- [AIM OF THE EXERCISE]:
Copy out the data below verbatim. The answer is a JSON array that holds each line as a string and skips blank lines.

# STORED DATA start

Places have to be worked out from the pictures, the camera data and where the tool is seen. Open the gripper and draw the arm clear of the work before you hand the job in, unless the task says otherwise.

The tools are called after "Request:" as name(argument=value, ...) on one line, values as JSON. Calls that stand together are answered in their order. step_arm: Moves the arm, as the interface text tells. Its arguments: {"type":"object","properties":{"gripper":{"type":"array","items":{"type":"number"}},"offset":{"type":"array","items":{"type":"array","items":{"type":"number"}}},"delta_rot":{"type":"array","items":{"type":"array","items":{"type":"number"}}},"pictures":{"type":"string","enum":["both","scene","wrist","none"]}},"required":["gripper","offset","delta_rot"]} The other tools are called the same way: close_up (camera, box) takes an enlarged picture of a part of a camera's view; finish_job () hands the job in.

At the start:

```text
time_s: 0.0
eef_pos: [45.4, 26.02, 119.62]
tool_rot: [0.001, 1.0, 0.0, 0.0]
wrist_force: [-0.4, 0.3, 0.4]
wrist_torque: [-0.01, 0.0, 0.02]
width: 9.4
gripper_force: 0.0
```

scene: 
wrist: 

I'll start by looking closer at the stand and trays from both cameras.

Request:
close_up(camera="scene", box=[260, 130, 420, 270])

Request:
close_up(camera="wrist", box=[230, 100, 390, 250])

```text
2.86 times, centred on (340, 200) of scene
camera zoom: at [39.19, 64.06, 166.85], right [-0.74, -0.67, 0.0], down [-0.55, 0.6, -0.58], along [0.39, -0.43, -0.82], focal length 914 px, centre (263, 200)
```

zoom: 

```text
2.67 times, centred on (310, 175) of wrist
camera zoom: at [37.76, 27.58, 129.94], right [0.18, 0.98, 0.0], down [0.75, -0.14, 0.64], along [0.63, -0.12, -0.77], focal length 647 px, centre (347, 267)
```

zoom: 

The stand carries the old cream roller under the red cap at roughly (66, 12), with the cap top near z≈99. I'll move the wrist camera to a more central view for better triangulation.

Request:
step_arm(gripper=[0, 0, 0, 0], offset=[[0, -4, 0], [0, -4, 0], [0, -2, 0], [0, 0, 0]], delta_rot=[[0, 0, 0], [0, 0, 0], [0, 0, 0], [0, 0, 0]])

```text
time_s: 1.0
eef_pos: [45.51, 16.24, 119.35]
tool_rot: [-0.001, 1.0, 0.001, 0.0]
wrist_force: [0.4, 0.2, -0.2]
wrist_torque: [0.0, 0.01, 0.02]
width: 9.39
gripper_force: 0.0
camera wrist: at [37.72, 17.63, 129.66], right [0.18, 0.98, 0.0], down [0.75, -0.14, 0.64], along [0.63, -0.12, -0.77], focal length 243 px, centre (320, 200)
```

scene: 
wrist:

# STORED DATA end

- [COMPLETE ANSWER]:
[
  "Places have to be worked out from the pictures, the camera data and where the tool is seen. Open the gripper and draw the arm clear of the work before you hand the job in, unless the task says otherwise.",
  "The tools are called after \"Request:\" as name(argument=value, ...) on one line, values as JSON. Calls that stand together are answered in their order. step_arm: Moves the arm, as the interface text tells. Its arguments: {\"type\":\"object\",\"properties\":{\"gripper\":{\"type\":\"array\",\"items\":{\"type\":\"number\"}},\"offset\":{\"type\":\"array\",\"items\":{\"type\":\"array\",\"items\":{\"type\":\"number\"}}},\"delta_rot\":{\"type\":\"array\",\"items\":{\"type\":\"array\",\"items\":{\"type\":\"number\"}}},\"pictures\":{\"type\":\"string\",\"enum\":[\"both\",\"scene\",\"wrist\",\"none\"]}},\"required\":[\"gripper\",\"offset\",\"delta_rot\"]} The other tools are called the same way: close_up (camera, box) takes an enlarged picture of a part of a camera's view; finish_job () hands the job in.",
  "At the start:",
  "```text",
  "time_s: 0.0",
  "eef_pos: [45.4, 26.02, 119.62]",
  "tool_rot: [0.001, 1.0, 0.0, 0.0]",
  "wrist_force: [-0.4, 0.3, 0.4]",
  "wrist_torque: [-0.01, 0.0, 0.02]",
  "width: 9.4",
  "gripper_force: 0.0",
  "```",
  "scene: ",
  "wrist: ",
  "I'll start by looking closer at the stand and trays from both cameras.",
  "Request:",
  "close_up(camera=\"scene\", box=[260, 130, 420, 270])",
  "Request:",
  "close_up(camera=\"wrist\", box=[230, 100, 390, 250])",
  "```text",
  "2.86 times, centred on (340, 200) of scene",
  "camera zoom: at [39.19, 64.06, 166.85], right [-0.74, -0.67, 0.0], down [-0.55, 0.6, -0.58], along [0.39, -0.43, -0.82], focal length 914 px, centre (263, 200)",
  "```",
  "zoom: ",
  "```text",
  "2.67 times, centred on (310, 175) of wrist",
  "camera zoom: at [37.76, 27.58, 129.94], right [0.18, 0.98, 0.0], down [0.75, -0.14, 0.64], along [0.63, -0.12, -0.77], focal length 647 px, centre (347, 267)",
  "```",
  "zoom: ",
  "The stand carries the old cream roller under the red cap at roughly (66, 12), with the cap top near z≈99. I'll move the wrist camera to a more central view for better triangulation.",
  "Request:",
  "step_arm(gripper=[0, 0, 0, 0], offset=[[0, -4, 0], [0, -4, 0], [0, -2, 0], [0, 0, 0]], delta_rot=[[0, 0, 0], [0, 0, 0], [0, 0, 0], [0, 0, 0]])",
  "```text",
  "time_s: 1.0",
  "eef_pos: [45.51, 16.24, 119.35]",
  "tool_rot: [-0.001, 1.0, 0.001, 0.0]",
  "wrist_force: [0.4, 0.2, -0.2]",
  "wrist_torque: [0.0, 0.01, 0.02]",
  "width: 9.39",
  "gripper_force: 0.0",
  "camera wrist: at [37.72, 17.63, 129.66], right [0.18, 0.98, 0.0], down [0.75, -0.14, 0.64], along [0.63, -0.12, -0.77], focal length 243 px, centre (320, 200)",
  "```",
  "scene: ",
  "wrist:"
]